According to an article recently published in the Lancet Oncology, anxiety levels remain higher than normal among long-term cancer survivors and their spouses, and should therefore be addressed and treated to improve quality of life for these individuals.

Along with the diagnosis of cancer typically comes fear, anxiety, depression and an entire array of emotions that are felt by both the patient and their loved ones. Because of the risk of a cancer recurrence, anxiety can continue for years after a patient has been declared free of cancer.

Researchers recently conducted a clinical study to evaluate rates of anxiety and depression among cancer survivors and their spouses.
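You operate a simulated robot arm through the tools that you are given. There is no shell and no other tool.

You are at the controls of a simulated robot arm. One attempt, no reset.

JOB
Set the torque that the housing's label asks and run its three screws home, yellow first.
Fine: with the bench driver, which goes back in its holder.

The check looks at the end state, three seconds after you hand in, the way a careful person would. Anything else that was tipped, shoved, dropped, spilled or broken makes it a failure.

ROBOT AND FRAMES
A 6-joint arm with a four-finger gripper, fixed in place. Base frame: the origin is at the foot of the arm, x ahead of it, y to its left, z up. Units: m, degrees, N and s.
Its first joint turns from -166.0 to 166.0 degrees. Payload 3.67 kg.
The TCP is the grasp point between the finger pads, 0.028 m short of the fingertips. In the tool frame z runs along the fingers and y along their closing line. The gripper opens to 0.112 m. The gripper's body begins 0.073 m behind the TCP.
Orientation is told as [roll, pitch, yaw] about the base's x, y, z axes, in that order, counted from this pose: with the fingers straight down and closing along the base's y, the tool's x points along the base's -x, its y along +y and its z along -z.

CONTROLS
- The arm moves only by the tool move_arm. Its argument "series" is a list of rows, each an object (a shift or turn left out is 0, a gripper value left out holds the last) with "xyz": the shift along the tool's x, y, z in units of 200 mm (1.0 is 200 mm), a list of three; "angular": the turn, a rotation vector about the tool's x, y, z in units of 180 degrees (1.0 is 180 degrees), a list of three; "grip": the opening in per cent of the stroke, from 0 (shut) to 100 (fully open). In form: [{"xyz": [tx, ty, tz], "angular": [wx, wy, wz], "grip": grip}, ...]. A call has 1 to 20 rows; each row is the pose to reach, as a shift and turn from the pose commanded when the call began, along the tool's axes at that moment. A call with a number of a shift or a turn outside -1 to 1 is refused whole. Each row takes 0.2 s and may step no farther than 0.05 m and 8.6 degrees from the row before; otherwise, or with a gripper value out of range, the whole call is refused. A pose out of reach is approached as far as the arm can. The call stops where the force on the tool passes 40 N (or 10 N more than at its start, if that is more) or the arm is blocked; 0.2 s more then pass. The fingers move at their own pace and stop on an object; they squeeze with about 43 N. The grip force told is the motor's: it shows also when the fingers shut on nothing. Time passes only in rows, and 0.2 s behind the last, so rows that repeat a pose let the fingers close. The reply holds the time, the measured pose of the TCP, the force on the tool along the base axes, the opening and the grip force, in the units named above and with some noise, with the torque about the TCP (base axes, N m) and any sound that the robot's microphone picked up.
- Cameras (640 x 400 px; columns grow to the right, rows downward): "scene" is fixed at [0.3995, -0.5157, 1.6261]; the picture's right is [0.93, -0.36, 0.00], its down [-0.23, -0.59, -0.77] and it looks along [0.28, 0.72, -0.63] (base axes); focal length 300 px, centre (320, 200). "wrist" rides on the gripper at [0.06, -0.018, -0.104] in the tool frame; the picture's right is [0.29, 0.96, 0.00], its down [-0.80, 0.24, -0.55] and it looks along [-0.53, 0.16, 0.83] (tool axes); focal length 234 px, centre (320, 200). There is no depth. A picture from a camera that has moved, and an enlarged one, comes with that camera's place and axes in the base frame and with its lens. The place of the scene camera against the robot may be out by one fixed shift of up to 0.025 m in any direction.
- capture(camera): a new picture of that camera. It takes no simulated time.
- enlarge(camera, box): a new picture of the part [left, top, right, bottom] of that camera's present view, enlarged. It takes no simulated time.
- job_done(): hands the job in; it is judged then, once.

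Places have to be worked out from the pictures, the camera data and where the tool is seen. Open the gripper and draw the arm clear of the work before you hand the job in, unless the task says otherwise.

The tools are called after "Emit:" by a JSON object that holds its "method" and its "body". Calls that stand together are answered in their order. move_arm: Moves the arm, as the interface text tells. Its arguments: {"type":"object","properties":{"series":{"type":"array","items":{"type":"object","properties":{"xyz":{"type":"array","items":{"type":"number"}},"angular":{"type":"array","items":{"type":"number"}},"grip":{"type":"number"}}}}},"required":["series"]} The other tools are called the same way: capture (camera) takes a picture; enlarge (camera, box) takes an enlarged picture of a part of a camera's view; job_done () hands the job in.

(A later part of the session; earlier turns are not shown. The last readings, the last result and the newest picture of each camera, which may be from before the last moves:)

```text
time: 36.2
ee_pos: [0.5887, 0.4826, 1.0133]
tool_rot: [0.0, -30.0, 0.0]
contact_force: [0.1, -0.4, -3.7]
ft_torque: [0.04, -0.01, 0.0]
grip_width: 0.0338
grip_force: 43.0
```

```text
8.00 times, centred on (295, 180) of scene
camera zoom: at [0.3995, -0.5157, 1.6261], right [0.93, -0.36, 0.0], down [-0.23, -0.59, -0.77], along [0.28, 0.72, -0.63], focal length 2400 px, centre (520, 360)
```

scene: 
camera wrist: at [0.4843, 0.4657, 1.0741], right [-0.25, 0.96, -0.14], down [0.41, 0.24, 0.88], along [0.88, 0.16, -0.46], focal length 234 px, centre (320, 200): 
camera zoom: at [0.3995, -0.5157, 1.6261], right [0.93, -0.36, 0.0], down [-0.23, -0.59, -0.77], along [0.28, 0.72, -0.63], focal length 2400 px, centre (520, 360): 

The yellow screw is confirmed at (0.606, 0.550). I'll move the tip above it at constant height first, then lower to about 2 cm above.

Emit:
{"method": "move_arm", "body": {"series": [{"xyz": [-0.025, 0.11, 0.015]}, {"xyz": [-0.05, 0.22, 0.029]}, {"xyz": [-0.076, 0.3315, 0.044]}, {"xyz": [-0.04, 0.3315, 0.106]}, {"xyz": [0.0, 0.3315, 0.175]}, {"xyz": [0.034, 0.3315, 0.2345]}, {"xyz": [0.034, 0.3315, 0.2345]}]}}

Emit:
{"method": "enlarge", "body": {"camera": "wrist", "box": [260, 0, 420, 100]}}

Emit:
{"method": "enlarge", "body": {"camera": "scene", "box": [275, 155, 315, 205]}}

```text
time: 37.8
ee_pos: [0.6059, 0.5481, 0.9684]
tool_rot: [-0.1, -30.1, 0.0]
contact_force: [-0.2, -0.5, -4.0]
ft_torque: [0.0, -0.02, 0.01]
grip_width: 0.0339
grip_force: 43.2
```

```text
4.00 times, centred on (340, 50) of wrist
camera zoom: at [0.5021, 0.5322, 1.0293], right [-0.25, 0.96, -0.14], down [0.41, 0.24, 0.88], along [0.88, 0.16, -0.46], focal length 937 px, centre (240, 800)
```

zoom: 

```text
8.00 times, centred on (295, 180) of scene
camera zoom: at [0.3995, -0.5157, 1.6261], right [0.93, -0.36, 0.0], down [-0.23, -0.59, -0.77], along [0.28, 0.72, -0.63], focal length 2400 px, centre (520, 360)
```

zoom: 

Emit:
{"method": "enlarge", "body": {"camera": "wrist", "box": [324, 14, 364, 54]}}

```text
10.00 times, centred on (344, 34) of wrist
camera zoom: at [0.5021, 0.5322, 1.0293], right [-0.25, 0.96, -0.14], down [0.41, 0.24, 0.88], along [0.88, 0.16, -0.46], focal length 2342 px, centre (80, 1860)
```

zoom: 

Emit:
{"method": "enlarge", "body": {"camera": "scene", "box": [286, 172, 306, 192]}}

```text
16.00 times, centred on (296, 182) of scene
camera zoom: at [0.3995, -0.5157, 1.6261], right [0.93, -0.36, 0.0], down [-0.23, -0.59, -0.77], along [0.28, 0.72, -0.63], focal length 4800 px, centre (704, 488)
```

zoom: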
Researchers searched data from Medline, psycINFO, Embase, Science Direct, Ingenta Select, Ovid, and Wiley Interscience. The data included cancer patients who had been diagnosed with cancer at least 2 years prior to the study.

Overall, anxiety is significantly increased among cancer patients and their spouses compared with health individuals.
Depression was not significantly different between cancer patients, their spouses, or healthy counterparts.
Anxiety was not significantly different between cancer survivors and their spouses.
The researchers concluded that ” Efforts should be made to improve recognition and treatment of anxiety in long-term cancer survivors and their spouses.”

Cancer survivors should speak with their physician regarding feelings of anxiety, as well as recognize that their spouses could also be suffering from anxiety. Treatment for relief of anxiety is available which can significantly increase quality of life for individuals.

Reference: Mitchell A, Ferguson D, Gill J, et al. Depression and anxiety in long-term cancer survivors compared with spouses and healthy controls: a systematic review and meta-analysis. Lancet Oncology. Early on-line publication June 5, 2013. doi:10.1016/S1470-2045(13)70244-4.